Water emerged as the dominant worry. Groundwater depletion, freshwater availability, salt water intrusion risk—these aren’t abstract environmental concepts when you live where aquifers feed farms and drinking wells. One resident asked the critical question: “What studies have been conducted to determine the impact of this project on our regional groundwater, groundwater levels, fresh water availability, and salt water intrusion risks?” The company responded by citing closed-loop systems that would cut water consumption by more than 90% compared to old cooling methods, with groundwater reserved as a last resort. Fair points, perhaps—but not the same as peer-reviewed environmental impact studies residents could review themselves.
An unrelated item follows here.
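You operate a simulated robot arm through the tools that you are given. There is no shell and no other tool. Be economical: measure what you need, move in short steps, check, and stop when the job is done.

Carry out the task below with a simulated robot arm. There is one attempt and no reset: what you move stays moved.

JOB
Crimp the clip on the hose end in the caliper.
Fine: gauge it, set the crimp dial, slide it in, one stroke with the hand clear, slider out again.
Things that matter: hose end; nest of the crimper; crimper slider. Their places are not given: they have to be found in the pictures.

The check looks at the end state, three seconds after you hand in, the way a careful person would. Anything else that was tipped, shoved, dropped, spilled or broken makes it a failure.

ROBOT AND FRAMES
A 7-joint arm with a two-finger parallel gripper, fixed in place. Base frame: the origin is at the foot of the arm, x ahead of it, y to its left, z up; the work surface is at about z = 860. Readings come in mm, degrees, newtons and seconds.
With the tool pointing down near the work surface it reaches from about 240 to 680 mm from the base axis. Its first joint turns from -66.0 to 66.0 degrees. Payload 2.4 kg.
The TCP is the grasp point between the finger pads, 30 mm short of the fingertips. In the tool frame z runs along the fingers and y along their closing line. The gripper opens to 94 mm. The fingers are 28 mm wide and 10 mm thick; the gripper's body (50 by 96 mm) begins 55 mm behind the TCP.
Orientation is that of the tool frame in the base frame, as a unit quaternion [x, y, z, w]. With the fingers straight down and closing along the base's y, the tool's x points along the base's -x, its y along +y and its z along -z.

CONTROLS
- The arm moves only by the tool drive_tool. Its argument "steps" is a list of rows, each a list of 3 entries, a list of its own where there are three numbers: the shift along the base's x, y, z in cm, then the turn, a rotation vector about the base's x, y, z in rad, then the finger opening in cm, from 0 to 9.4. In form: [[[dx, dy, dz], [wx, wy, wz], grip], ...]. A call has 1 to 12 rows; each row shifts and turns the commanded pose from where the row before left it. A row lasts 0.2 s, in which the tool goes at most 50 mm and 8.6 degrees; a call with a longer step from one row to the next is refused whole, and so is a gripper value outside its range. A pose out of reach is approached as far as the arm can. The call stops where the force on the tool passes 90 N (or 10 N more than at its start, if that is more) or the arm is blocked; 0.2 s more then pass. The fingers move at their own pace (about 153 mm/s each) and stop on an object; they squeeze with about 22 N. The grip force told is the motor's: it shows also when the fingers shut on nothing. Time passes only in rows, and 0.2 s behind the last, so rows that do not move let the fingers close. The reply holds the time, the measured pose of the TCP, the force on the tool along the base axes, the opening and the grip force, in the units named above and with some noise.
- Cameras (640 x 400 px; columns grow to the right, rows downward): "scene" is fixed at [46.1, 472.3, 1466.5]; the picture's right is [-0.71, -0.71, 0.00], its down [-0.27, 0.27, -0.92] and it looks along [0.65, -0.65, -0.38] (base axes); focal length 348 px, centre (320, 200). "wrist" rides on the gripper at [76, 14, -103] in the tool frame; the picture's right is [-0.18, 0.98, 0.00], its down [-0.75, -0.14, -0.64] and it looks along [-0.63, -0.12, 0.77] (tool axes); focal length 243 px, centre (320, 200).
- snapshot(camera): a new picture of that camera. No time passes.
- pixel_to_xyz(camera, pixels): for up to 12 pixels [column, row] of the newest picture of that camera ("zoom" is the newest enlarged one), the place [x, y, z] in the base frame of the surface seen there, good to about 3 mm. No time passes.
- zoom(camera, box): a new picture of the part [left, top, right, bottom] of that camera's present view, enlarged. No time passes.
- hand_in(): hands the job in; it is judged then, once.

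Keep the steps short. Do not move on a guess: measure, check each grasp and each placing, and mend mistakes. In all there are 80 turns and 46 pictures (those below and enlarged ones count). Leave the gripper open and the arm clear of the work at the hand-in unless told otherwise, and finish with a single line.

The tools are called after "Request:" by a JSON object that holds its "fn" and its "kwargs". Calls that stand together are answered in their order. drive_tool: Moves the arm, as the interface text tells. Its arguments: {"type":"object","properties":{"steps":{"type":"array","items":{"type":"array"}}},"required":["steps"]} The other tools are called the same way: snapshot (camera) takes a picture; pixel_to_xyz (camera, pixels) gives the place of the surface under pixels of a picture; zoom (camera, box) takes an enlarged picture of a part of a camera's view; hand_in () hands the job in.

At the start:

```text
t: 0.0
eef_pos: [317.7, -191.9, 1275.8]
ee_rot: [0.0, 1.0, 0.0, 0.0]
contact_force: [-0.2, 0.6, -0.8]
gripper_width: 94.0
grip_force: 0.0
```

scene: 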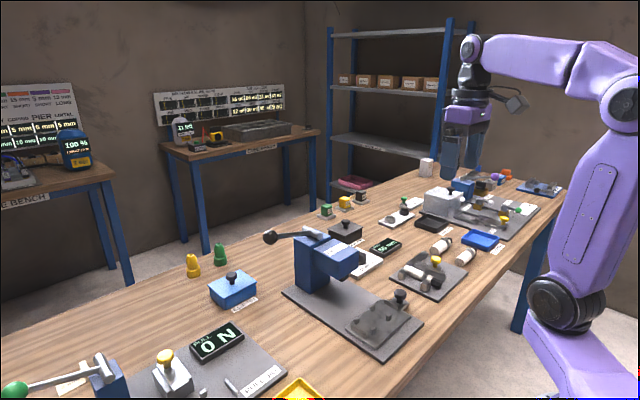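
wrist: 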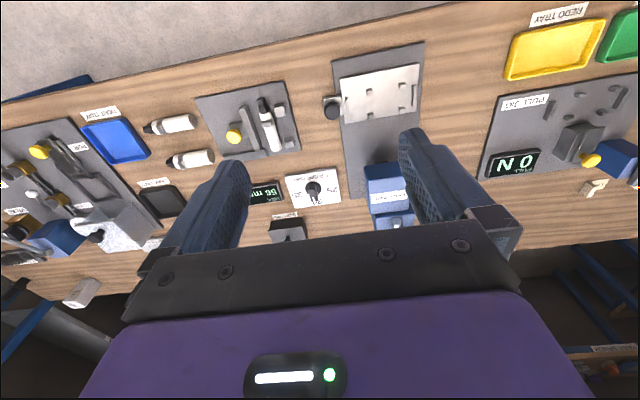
Noise and air quality rounded out the trifecta of concerns. Grace described the relentless 24/7 hum from nearby operations, audible even through woods and into her daughter’s yard. Another resident flagged respiratory and cardiovascular risks, particularly for children and elderly residents with asthma. Company representative Erica Robertson acknowledged the site’s rural character—”cattle country, rodeo country, the kind of place where long days and hard-earned outcomes are just a part of life”—but offered reassurance rather than detailed mitigation plans. She confirmed power bills wouldn’t increase and that DCIP remains in pre-development and study phases with no environmental data to share yet.

That last bit might be the real sticking point. The project is still being studied, which means no concrete environmental research exists for the public to evaluate. Meanwhile, county leaders are expected to take the project up for discussion in July. Not everyone opposed it, though. One supporter argued the revenue could fund tax abatement for historic downtown Arcadia, suggesting the choice is binary: seize this opportunity or watch it move to Hardee County or Manatee County, keeping DeSoto perpetually struggling. It’s a compelling frame—opportunity versus stagnation. But it assumes the only path forward runs through an AI data center, and it doesn’t grapple with why residents might reasonably want environmental data before deciding that trade-off.

This is the classic rural development dilemma playing out in real time. DeSoto County isn’t against progress. It’s asking for proof that progress won’t come at an invisible cost.